Beginner knitting project with needles and yarn

Your First Knitting Project — What to Make and How to Start

So you want to learn to knit. Brilliant choice — knitting is meditative, creative, and produces things you actually want to wear and use. But where do you start? Forget the 47-page beginner guides. Here is the fast, practical version.

What to Make First

Your first project should be a simple scarf or dishcloth in garter stitch. Here is why:

  • It is a flat rectangle — no shaping, no counting, no stress
  • Garter stitch (knit every row) is the single easiest stitch pattern
  • A dishcloth takes just a few hours, so you see results quickly
  • You practise the knit stitch hundreds of times, building muscle memory

Do not start with a hat, socks, or a sweater. Those come later. First, make something boring and flat. Trust the process.

What You Need

Keep it minimal:

  • Yarn — One ball of DK or worsted weight yarn in a light colour (so you can see your stitches). Cotton or acrylic is easiest. Browse our yarn collection
  • Needles — A pair of straight needles in 4.5mm or 5mm. Bamboo needles grip the yarn slightly, which helps beginners. See our knitting needles
  • Scissors — Any scissors you have at home
  • A tapestry needle — For weaving in the tail when you finish

That is it. No stitch markers, no row counters, no fancy accessories yet.

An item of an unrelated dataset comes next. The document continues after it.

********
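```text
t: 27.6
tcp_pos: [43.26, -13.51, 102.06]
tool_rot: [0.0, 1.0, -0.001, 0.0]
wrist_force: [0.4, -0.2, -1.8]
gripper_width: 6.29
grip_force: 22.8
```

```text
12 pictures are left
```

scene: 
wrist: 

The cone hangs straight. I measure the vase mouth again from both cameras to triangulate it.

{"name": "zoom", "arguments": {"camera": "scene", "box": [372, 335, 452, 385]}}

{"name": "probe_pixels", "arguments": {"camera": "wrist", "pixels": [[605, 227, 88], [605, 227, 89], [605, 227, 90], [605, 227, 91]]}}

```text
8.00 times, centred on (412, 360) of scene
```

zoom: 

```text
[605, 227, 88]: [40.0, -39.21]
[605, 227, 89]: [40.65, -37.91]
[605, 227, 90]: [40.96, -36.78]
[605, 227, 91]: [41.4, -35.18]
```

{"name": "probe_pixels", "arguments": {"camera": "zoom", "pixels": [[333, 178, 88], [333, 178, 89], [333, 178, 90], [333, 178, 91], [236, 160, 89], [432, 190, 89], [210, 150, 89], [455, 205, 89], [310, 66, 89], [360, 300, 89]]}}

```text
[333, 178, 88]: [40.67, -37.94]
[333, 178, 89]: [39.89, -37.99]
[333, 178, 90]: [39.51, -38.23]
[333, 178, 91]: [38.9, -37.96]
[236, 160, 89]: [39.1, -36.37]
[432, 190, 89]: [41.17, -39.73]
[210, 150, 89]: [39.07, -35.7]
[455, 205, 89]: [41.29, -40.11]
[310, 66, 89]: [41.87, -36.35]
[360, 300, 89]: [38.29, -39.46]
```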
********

The Three Things You Need to Learn

1. Casting On

This creates the first row of stitches on your needle. The long-tail cast on is the most useful — search for a video tutorial and practise it a few times. Aim for 30-35 stitches for a dishcloth or 40-50 for a scarf.

2. The Knit Stitch

Insert your right needle into the first stitch from left to right, wrap the yarn around the right needle, pull it through, and slide the old stitch off. That is the entire knit stitch. Repeat across every row. This creates garter stitch fabric — bumpy, squishy, and satisfying.

3. Casting Off (Binding Off)

When your piece is the length you want, you need to secure the stitches so they do not unravel. Knit two stitches, then pass the first stitch over the second. Knit one more, pass the previous stitch over. Repeat until one stitch remains, then cut the yarn and pull it through.

Common Beginner Mistakes (and How to Fix Them)

  • Stitches keep increasing — You are probably accidentally knitting into the gap between stitches. Make sure you are inserting your needle into the actual stitch, not the bar below it
  • Edges look messy — This is normal. They improve with practice. Pulling your first stitch of each row slightly tighter helps
  • Tension is uneven — Also normal. Your tension will even out after a few hundred stitches. Do not restart — keep going

What to Make Next

Once you have completed your first flat piece, try these in order:

  1. A second dishcloth in stockinette stitch — Learn the purl stitch (knit one row, purl one row)
  2. A simple ribbed scarf — Alternating knit and purl in the same row (k2, p2 ribbing)
  3. A basic beanie — Introduces knitting in the round and decreasing. Check our pattern collection for beginner-friendly hat patterns

The most important thing? Start. Cast on tonight. Your first few rows will look terrible, and that is completely fine. Every expert knitter started with wonky garter stitch.